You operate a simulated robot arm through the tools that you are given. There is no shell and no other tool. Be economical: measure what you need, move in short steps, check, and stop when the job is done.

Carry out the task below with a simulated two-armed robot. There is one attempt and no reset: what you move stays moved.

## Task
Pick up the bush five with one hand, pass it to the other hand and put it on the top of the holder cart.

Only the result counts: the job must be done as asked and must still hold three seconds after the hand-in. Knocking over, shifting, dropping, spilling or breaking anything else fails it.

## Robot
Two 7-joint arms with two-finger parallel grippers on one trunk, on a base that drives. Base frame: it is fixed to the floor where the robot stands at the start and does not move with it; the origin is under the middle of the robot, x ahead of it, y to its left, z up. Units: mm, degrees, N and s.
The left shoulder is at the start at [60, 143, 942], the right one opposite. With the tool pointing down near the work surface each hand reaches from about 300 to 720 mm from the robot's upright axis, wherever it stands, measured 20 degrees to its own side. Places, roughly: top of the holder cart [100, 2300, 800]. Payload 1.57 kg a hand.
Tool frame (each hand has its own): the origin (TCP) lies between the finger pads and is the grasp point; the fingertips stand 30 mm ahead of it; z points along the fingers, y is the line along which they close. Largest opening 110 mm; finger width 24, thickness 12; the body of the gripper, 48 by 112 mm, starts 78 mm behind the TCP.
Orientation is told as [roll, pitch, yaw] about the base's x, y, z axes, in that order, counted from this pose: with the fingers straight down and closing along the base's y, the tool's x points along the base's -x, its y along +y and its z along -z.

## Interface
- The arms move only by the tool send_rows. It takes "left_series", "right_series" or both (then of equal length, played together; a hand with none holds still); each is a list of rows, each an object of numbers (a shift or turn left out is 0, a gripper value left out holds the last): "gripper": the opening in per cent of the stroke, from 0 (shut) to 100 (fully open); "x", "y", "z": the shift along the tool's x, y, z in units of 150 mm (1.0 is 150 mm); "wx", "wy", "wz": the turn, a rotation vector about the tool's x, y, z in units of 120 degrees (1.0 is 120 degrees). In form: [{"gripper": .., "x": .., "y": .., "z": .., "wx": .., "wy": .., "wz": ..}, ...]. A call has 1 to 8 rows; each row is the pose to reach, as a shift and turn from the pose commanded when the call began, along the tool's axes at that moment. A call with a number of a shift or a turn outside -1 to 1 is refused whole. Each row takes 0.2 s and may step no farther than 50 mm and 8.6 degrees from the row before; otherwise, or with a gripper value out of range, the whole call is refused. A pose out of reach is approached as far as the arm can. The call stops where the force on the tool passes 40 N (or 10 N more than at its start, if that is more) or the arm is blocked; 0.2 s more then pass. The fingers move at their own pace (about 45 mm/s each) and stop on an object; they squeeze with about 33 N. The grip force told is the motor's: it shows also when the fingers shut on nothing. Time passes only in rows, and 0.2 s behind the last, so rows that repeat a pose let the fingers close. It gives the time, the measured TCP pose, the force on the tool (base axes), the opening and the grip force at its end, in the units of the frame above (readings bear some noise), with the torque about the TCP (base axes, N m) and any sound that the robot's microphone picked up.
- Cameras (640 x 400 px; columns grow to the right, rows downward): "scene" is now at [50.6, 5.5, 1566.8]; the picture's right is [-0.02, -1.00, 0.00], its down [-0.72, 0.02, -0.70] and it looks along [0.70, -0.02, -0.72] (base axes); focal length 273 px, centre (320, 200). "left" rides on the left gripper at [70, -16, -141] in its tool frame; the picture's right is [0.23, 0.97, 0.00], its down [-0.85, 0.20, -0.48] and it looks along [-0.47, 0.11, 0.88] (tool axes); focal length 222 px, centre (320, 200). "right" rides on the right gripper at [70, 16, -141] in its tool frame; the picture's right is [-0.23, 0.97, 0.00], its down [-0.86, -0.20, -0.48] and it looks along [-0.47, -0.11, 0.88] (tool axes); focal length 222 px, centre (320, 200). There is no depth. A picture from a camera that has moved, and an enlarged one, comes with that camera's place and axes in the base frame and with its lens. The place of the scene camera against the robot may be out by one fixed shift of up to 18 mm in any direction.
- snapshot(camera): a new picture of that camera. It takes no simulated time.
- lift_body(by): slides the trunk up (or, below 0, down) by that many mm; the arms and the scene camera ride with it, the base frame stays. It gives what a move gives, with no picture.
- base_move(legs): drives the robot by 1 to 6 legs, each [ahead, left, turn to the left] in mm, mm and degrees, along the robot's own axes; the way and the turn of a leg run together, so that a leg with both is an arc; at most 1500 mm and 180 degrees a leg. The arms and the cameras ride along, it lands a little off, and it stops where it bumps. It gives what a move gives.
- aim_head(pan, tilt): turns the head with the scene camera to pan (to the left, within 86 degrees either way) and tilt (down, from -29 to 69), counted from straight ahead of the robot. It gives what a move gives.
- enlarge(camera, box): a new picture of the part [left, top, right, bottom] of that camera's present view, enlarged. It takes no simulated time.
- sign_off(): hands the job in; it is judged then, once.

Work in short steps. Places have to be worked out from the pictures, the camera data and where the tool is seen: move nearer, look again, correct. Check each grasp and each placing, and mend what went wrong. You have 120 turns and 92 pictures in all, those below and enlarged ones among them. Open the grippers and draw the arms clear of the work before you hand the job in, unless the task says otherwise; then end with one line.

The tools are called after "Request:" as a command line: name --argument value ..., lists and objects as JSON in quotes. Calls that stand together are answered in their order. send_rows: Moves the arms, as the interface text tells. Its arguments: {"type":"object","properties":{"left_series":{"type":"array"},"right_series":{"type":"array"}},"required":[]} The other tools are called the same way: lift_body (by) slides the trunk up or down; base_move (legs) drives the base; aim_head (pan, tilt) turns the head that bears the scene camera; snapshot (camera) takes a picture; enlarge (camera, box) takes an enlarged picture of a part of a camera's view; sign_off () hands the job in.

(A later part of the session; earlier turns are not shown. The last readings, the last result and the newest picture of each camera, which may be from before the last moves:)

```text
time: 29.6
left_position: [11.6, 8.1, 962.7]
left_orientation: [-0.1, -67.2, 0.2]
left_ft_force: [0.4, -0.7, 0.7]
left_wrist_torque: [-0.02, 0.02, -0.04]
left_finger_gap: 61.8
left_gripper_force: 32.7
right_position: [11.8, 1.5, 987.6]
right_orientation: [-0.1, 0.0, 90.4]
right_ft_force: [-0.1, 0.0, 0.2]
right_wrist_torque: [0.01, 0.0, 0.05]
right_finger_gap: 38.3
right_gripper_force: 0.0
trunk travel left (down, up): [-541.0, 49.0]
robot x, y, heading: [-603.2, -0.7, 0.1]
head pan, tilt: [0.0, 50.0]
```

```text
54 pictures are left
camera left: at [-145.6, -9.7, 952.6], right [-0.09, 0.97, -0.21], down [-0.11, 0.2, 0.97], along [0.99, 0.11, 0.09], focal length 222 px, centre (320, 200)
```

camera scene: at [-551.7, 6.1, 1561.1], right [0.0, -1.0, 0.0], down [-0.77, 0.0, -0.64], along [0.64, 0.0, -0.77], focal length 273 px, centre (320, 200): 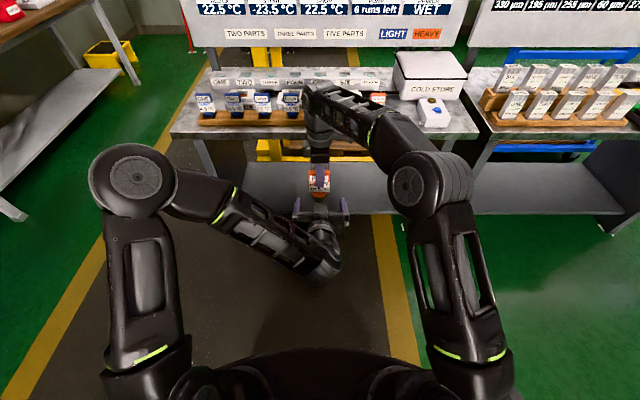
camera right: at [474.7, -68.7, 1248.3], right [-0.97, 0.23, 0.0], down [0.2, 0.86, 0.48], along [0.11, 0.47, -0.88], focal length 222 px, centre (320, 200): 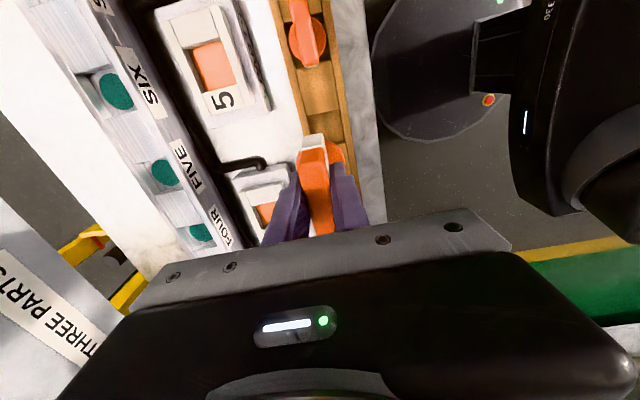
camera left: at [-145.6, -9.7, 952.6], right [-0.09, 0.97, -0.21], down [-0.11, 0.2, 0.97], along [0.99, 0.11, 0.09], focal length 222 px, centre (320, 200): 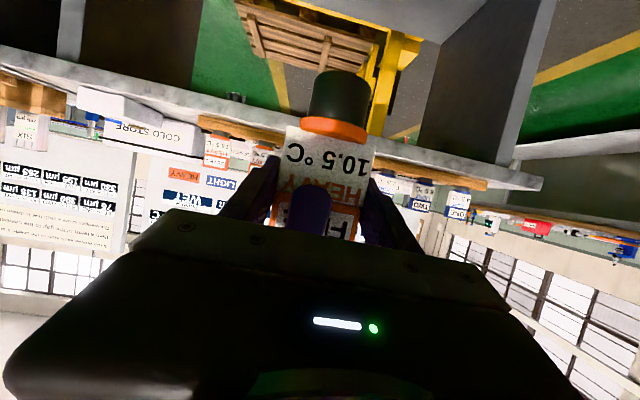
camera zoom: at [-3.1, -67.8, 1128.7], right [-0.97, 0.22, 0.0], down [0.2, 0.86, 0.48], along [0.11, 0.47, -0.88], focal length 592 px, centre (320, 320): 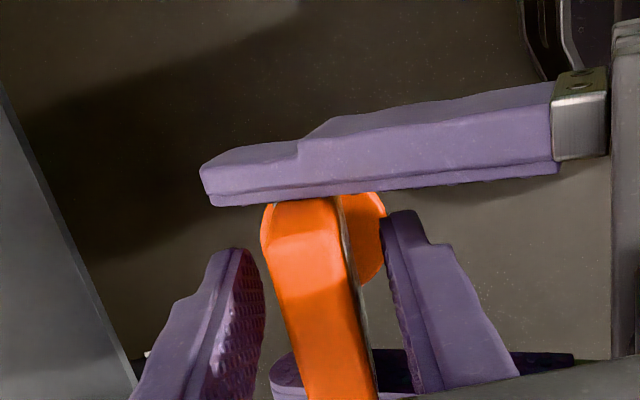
========
_OBJECTIVES_:
- a) Starting at the line that contains "- enlarge(camera, box): a" and ending at the line that contains "- sign_off(): hands", repeat each line exactly, both ends included, and nothing else.
- b) Give the continuation of the text block.

_TEXT BLOCK_:
========
1Division of Radiation Oncology, Department of Oncology, 2Department of Nuclear Medicine, Taipei Veterans General Hospital, Taipei, Taiwan; 3Nuclear Science and Technology Development Center, National Tsing Hua University, Hsinchu, Taiwan; 4Department of Otorhinolaryngology and Head and Neck Surgery, Taipei Veterans General Hospital, Taipei, Taiwan

Correspondence to: Yi-Wei Chen, MD, PhD. Department of Oncology, Taipei Veterans General Hospital, No. 201, Sec. 2, Shi-Pai Rd., Taipei City, Taiwan. Email: chenyw@vghtpe.gov.tw.

Abstract: A 69-year-old man diagnosed with left papillary thyroid carcinoma underwent partial thyroidectomy on July 18, 2017. Follow-up positron emission tomography (PET) revealed a residual tumor in the left thyroid bed, so he received salvage tomotherapy with 5,500 centigray (cGy) in 29 fractions, from September 21 to November 3, 2017. The patient also took adjuvant radioactive iodine (RAI)-131 twice. Nonetheless, follow-up imaging on June 29, 2018 revealed a residual lesion on the left side of the anterior neck. Boron neutron capture therapy (BNCT) for salvage management was performed at the Tsing-Hua Open Pool Reactor (THOR) on October 8, 2018. The patient received a total dose of 450 mg/kg of L-[4-10borophenylalanine] fructose via continuous intravenous infusion. The blood boron concentration was 21.27 ppm at 2 hours post-infusion just before epithermal neutron irradiation. Mean, minimal and maximal doses of gross tumor volume (GTV) were 22.36, 19.83 and 23.60 gray equivalent (GyE), respectively. One month after BNCT, PET/magnetic resonance imaging (MRI) revealed regression of the recurrent tumor, with the maximum standardized uptake value decreasing from 17.8 to 11.7. Thyroglobulin also dropped significantly, from 55.6 to 15.1 ng/mL. The patient reported no significant side effects after BNCT. So far, most investigations have been confined to applying BNCT on patients of recurrent head and neck or brain tumor. In this study, we had the opportunity to present the outstanding treatment results of BNCT in a patient with recurrent thyroid papillary carcinoma in Taiwan. Based on the case outcome, BNCT can be used as salvage treatment for recurrent or refractory thyroid cancer.

Keywords: Boron neutron capture therapy (BNCT); papillary thyroid carcinoma; salvage treatment; quality of life; positron emission tomography (PET); linear energy transfer; case report


Received: 17 January 2020; Accepted: 18 June 2020; Published: 30 September 2020.

doi: 10.21037/tro-20-10


Introduction

Thyroid cancer is the most common endocrine gland malignancy in Taiwan. Moreover, the prevalence of thyroid carcinoma has been increasing globally (1). According to the 2016 Taiwan Cancer Registry report, the incidence of thyroid cancer has not only increased four-fold in the past two decades, but it now accounts for 3.48% of all malignant diseases (2). Histologically, it can be divided into differentiated (papillary and follicular) and undifferentiated (anaplastic) carcinomas. Approximately 80–90% of all thyroid cancers are differentiated, with a relatively favorable prognosis compared to undifferentiated.
========
_ANSWERS_:
- a)
- enlarge(camera, box): a new picture of the part [left, top, right, bottom] of that camera's present view, enlarged. It takes no simulated time.
- sign_off(): hands the job in; it is judged then, once.

- b)
The treatment for differentiated thyroid carcinoma (DTC) includes primary surgery (lobectomy/total thyroidectomy) followed by remnant ablation using radioactive iodine (RAI) (3). By contrast, undifferentiated thyroid carcinoma (UTC) lacks iodide uptake and also fails to adequately respond to radio- or chemotherapy. Hence, considerable research, both in vivo and in vitro, has been devoted to exploring new modalities to treat UTC, such as boron neutron capture therapy (BNCT) (4,5).

BNCT is a type of radiation therapy that selectively targets malignancy by concentrating 10B compound into tumor cells. When non-radioactive isotope 10B atoms absorb thermal neutrons, they break up into a Li nucleus (7-lithium) and α particle (4-helium), which provides high linear energy transfer along an extremely short pathway (<10 µm). This feature protects the adjacent normal tissue from destructive irradiation, enabling an immense dose gradient between the tumor cells and normal cells. In collaboration with the Nuclear Science and Technology Development Center at National Tsing Hua University, radiation oncologists at Taipei Veterans General Hospital in Taiwan have conducted multiple clinical trials since 2010 using BNCT. Most studies have tended to focus on recurrent head and neck cancer and perplexing brain tumor case.

Meanwhile, rather less attention has been paid to the application of BNCT for DTC. In some cases, recurrent DTC has lost the capability to concentrate RAI and tends to be extremely aggressive. Factors like poorly differentiated, squamous, or anaplastic foci also have a markedly detrimental effect on the prognosis of papillary thyroid carcinoma (6). Consequently, BNCT may be an alternative treatment choice for these patients. In this case study, we report the treatment experience and demonstrate the results of BNCT in a patient with recurrent thyroid papillary carcinoma in Taiwan. We present the following case in accordance with the CARE reporting checklist (available at http://dx.doi.org/10.21037/tro-20-10).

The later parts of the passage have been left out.